STATED EXERCISE: Write out the entire listing below exactly, with the pictures left out.

DATA EXTRACT:
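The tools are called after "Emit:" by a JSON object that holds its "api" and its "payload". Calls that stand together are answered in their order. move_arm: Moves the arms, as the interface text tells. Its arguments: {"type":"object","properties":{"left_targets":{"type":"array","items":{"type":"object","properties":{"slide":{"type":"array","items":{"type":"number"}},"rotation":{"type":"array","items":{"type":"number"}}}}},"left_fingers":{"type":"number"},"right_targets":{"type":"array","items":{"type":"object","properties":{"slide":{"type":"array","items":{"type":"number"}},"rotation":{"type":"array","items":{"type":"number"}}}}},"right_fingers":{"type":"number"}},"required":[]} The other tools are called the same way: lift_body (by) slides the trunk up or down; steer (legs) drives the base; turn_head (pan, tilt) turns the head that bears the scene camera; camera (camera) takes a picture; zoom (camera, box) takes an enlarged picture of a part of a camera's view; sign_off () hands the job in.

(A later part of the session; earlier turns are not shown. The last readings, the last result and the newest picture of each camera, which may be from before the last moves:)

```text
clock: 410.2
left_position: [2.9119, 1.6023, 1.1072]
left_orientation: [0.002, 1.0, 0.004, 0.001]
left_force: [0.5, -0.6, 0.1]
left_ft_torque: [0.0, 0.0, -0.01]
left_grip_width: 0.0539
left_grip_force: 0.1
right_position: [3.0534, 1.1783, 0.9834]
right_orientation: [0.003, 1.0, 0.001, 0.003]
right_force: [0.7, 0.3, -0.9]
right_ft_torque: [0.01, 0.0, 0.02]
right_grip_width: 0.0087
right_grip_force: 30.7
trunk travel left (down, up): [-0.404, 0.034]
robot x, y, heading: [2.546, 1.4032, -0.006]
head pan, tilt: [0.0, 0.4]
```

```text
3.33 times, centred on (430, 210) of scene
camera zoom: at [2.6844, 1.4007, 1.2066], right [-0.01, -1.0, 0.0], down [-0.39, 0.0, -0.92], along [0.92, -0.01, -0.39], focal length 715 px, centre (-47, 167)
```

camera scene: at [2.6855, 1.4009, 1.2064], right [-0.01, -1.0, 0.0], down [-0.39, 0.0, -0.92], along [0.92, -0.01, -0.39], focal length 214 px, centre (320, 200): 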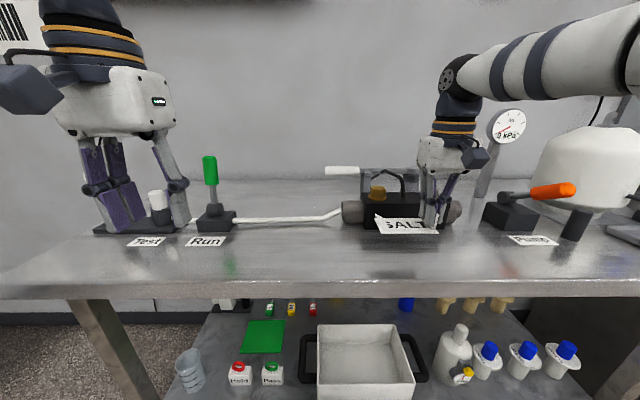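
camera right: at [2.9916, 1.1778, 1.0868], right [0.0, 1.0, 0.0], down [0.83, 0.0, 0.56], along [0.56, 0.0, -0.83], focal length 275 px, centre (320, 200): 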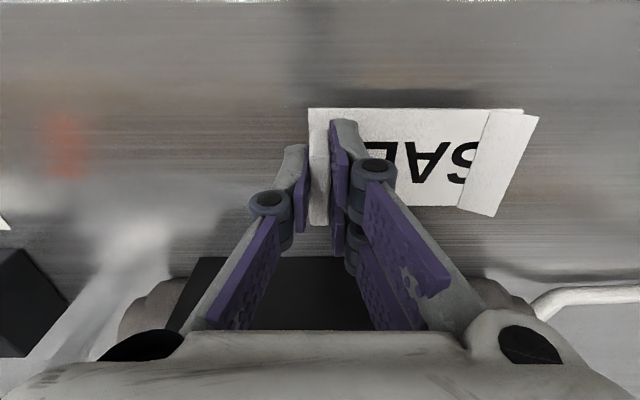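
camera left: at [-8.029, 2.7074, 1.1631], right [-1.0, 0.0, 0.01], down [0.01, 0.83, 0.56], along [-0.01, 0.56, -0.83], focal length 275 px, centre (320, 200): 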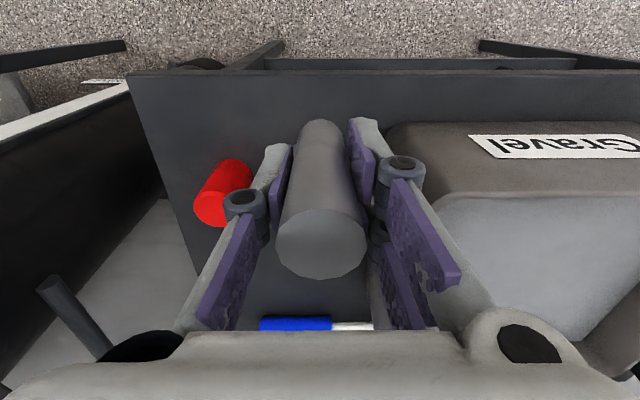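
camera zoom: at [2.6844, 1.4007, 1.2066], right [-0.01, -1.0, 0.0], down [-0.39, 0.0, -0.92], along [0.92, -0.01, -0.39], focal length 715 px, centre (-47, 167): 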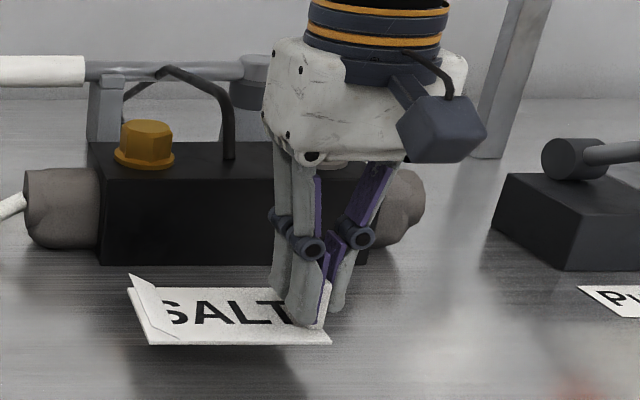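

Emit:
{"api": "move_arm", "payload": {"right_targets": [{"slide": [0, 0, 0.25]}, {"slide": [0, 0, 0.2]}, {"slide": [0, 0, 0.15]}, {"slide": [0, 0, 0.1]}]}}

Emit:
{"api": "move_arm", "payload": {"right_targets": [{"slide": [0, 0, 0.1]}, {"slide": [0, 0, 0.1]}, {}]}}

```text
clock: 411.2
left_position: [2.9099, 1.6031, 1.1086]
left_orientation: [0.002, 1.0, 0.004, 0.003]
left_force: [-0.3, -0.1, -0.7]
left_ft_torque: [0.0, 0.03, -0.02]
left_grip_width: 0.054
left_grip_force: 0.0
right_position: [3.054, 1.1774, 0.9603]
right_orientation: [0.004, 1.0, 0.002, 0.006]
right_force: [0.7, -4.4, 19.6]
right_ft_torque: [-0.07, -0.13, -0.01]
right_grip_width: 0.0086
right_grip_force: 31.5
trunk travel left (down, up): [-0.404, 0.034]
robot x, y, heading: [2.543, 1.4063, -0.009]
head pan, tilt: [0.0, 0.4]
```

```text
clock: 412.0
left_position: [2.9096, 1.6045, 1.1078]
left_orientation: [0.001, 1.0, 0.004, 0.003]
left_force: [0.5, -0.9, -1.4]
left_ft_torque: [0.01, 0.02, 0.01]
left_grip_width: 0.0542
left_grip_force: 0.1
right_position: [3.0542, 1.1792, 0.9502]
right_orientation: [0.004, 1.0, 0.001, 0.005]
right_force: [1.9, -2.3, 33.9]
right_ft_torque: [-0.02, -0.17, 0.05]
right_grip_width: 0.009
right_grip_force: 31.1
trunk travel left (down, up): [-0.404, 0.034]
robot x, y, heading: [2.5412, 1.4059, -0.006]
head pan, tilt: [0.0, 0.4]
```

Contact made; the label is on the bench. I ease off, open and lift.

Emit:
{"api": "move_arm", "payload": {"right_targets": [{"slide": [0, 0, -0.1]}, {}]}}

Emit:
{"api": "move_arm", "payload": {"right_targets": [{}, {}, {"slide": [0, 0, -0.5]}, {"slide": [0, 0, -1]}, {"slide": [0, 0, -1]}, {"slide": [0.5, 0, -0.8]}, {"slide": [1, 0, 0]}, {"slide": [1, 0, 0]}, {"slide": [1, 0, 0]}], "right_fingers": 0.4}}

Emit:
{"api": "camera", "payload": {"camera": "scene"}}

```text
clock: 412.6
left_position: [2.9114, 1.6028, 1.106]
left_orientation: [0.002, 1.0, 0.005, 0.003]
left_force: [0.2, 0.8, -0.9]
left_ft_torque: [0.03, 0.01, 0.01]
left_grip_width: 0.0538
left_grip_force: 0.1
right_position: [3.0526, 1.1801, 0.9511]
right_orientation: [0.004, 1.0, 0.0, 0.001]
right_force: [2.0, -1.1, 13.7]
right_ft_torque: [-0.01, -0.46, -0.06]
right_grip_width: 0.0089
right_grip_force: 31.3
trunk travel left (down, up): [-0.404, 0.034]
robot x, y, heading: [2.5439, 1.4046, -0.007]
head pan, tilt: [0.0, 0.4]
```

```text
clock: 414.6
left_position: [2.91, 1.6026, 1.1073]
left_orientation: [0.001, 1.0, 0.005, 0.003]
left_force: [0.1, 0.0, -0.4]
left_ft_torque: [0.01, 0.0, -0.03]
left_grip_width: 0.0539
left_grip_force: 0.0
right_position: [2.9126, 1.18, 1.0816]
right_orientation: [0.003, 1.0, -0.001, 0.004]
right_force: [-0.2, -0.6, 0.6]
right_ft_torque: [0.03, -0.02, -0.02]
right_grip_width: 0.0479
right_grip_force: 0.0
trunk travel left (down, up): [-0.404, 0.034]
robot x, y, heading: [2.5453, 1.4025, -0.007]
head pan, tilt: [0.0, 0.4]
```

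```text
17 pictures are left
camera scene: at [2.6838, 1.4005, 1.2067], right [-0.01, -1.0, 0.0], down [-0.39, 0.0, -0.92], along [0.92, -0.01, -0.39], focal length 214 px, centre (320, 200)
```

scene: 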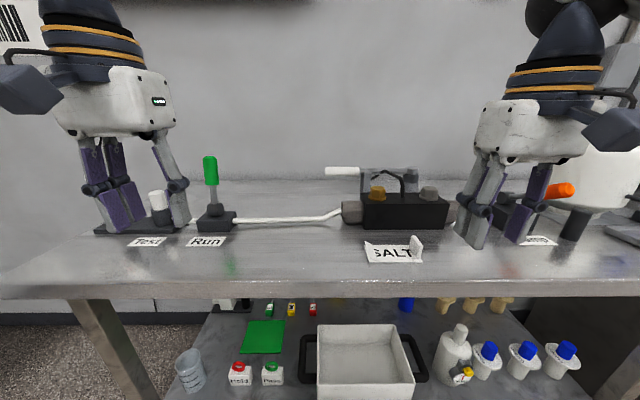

TASK SOLUTION:
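The tools are called after "Emit:" by a JSON object that holds its "api" and its "payload". Calls that stand together are answered in their order. move_arm: Moves the arms, as the interface text tells. Its arguments: {"type":"object","properties":{"left_targets":{"type":"array","items":{"type":"object","properties":{"slide":{"type":"array","items":{"type":"number"}},"rotation":{"type":"array","items":{"type":"number"}}}}},"left_fingers":{"type":"number"},"right_targets":{"type":"array","items":{"type":"object","properties":{"slide":{"type":"array","items":{"type":"number"}},"rotation":{"type":"array","items":{"type":"number"}}}}},"right_fingers":{"type":"number"}},"required":[]} The other tools are called the same way: lift_body (by) slides the trunk up or down; steer (legs) drives the base; turn_head (pan, tilt) turns the head that bears the scene camera; camera (camera) takes a picture; zoom (camera, box) takes an enlarged picture of a part of a camera's view; sign_off () hands the job in.

(A later part of the session; earlier turns are not shown. The last readings, the last result and the newest picture of each camera, which may be from before the last moves:)

```text
clock: 410.2
left_position: [2.9119, 1.6023, 1.1072]
left_orientation: [0.002, 1.0, 0.004, 0.001]
left_force: [0.5, -0.6, 0.1]
left_ft_torque: [0.0, 0.0, -0.01]
left_grip_width: 0.0539
left_grip_force: 0.1
right_position: [3.0534, 1.1783, 0.9834]
right_orientation: [0.003, 1.0, 0.001, 0.003]
right_force: [0.7, 0.3, -0.9]
right_ft_torque: [0.01, 0.0, 0.02]
right_grip_width: 0.0087
right_grip_force: 30.7
trunk travel left (down, up): [-0.404, 0.034]
robot x, y, heading: [2.546, 1.4032, -0.006]
head pan, tilt: [0.0, 0.4]
```

```text
3.33 times, centred on (430, 210) of scene
camera zoom: at [2.6844, 1.4007, 1.2066], right [-0.01, -1.0, 0.0], down [-0.39, 0.0, -0.92], along [0.92, -0.01, -0.39], focal length 715 px, centre (-47, 167)
```

camera scene: at [2.6855, 1.4009, 1.2064], right [-0.01, -1.0, 0.0], down [-0.39, 0.0, -0.92], along [0.92, -0.01, -0.39], focal length 214 px, centre (320, 200): 
camera right: at [2.9916, 1.1778, 1.0868], right [0.0, 1.0, 0.0], down [0.83, 0.0, 0.56], along [0.56, 0.0, -0.83], focal length 275 px, centre (320, 200): 
camera left: at [-8.029, 2.7074, 1.1631], right [-1.0, 0.0, 0.01], down [0.01, 0.83, 0.56], along [-0.01, 0.56, -0.83], focal length 275 px, centre (320, 200): 
camera zoom: at [2.6844, 1.4007, 1.2066], right [-0.01, -1.0, 0.0], down [-0.39, 0.0, -0.92], along [0.92, -0.01, -0.39], focal length 715 px, centre (-47, 167): 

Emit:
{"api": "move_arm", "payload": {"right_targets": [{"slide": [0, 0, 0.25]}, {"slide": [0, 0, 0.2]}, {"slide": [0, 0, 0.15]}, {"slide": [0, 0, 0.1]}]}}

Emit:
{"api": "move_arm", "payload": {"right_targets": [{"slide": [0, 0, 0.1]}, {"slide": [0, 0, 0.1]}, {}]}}

```text
clock: 411.2
left_position: [2.9099, 1.6031, 1.1086]
left_orientation: [0.002, 1.0, 0.004, 0.003]
left_force: [-0.3, -0.1, -0.7]
left_ft_torque: [0.0, 0.03, -0.02]
left_grip_width: 0.054
left_grip_force: 0.0
right_position: [3.054, 1.1774, 0.9603]
right_orientation: [0.004, 1.0, 0.002, 0.006]
right_force: [0.7, -4.4, 19.6]
right_ft_torque: [-0.07, -0.13, -0.01]
right_grip_width: 0.0086
right_grip_force: 31.5
trunk travel left (down, up): [-0.404, 0.034]
robot x, y, heading: [2.543, 1.4063, -0.009]
head pan, tilt: [0.0, 0.4]
```

```text
clock: 412.0
left_position: [2.9096, 1.6045, 1.1078]
left_orientation: [0.001, 1.0, 0.004, 0.003]
left_force: [0.5, -0.9, -1.4]
left_ft_torque: [0.01, 0.02, 0.01]
left_grip_width: 0.0542
left_grip_force: 0.1
right_position: [3.0542, 1.1792, 0.9502]
right_orientation: [0.004, 1.0, 0.001, 0.005]
right_force: [1.9, -2.3, 33.9]
right_ft_torque: [-0.02, -0.17, 0.05]
right_grip_width: 0.009
right_grip_force: 31.1
trunk travel left (down, up): [-0.404, 0.034]
robot x, y, heading: [2.5412, 1.4059, -0.006]
head pan, tilt: [0.0, 0.4]
```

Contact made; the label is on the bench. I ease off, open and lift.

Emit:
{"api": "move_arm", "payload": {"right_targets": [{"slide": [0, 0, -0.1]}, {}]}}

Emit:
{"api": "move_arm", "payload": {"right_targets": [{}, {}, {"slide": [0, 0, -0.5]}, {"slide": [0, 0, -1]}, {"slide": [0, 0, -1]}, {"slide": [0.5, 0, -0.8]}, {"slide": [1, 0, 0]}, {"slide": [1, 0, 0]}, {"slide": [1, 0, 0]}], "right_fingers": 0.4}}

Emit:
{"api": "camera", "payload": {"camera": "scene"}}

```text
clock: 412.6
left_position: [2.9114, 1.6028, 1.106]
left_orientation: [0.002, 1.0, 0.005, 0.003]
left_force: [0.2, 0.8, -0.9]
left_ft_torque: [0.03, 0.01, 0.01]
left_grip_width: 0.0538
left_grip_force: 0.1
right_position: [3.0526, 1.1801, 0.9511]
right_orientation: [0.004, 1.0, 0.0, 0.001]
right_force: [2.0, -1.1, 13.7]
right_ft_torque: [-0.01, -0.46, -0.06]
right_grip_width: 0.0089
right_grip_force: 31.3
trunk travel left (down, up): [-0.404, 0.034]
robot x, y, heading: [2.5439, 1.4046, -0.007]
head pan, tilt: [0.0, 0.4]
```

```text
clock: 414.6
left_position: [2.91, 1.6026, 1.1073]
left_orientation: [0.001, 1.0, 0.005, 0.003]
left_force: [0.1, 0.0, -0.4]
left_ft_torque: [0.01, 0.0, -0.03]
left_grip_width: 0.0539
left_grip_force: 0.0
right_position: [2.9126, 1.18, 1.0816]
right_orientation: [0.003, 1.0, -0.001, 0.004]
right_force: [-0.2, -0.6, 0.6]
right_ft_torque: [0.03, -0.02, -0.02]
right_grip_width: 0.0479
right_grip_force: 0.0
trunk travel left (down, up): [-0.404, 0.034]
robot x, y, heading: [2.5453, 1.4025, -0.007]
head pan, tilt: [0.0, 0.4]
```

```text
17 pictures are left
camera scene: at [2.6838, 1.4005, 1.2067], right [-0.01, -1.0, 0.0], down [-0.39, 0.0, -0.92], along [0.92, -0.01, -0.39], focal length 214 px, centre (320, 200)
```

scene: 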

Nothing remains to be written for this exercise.